** Begin Dataset extract **

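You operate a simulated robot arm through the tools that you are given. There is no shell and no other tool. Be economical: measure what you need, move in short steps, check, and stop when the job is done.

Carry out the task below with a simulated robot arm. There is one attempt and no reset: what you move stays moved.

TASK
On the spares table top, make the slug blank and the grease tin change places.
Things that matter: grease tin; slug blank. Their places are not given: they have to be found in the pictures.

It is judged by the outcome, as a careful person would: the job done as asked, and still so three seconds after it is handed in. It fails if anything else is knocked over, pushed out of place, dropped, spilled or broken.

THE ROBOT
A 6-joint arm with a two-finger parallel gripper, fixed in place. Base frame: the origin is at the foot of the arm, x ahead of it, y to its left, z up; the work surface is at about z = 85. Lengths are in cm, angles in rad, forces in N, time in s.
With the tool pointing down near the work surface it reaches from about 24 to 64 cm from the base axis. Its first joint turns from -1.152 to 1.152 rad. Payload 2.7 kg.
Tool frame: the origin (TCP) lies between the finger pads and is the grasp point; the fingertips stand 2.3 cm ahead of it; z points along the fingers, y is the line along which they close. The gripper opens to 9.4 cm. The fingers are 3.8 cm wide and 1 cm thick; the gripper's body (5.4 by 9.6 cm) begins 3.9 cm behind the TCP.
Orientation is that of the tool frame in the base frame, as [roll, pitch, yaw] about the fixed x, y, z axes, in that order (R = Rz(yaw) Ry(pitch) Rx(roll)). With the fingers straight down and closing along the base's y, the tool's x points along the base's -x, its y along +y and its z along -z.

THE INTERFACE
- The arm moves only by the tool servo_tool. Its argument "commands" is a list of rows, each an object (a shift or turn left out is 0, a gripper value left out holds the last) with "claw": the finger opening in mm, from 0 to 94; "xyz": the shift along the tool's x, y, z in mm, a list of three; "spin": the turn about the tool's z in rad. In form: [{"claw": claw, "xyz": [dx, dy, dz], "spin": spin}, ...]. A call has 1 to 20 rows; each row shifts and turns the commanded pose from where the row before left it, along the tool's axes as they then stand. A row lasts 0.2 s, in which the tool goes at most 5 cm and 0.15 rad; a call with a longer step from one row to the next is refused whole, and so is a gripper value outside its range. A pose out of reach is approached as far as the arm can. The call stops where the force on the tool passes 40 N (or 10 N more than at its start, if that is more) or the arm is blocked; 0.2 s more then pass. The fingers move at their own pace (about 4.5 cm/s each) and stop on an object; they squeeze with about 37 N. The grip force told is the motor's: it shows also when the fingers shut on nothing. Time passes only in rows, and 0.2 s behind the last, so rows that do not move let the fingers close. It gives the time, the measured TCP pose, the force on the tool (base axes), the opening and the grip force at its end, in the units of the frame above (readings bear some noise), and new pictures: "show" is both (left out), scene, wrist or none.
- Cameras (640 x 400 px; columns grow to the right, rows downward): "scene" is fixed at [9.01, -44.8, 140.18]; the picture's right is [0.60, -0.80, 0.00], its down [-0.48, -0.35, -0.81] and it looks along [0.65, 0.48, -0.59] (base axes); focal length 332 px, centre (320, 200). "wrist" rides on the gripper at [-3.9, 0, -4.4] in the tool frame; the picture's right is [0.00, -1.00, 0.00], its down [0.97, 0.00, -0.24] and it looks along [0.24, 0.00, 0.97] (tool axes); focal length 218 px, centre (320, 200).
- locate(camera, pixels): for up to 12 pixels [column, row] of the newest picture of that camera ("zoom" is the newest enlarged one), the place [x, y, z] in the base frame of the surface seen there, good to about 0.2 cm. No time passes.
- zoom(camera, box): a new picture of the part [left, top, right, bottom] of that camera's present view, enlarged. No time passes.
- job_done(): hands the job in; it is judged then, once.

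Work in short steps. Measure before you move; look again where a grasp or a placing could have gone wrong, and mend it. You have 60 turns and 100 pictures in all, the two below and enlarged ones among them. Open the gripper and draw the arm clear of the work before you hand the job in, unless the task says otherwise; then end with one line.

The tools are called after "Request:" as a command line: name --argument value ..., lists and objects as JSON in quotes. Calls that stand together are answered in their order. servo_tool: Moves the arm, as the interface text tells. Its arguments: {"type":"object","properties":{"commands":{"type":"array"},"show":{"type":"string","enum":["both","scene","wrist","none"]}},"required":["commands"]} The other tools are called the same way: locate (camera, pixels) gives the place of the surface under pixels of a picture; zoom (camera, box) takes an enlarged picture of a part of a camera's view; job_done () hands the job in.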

** End Dataset extract **

Count every line above that holds the word "blank", and state the number and nothing more.

2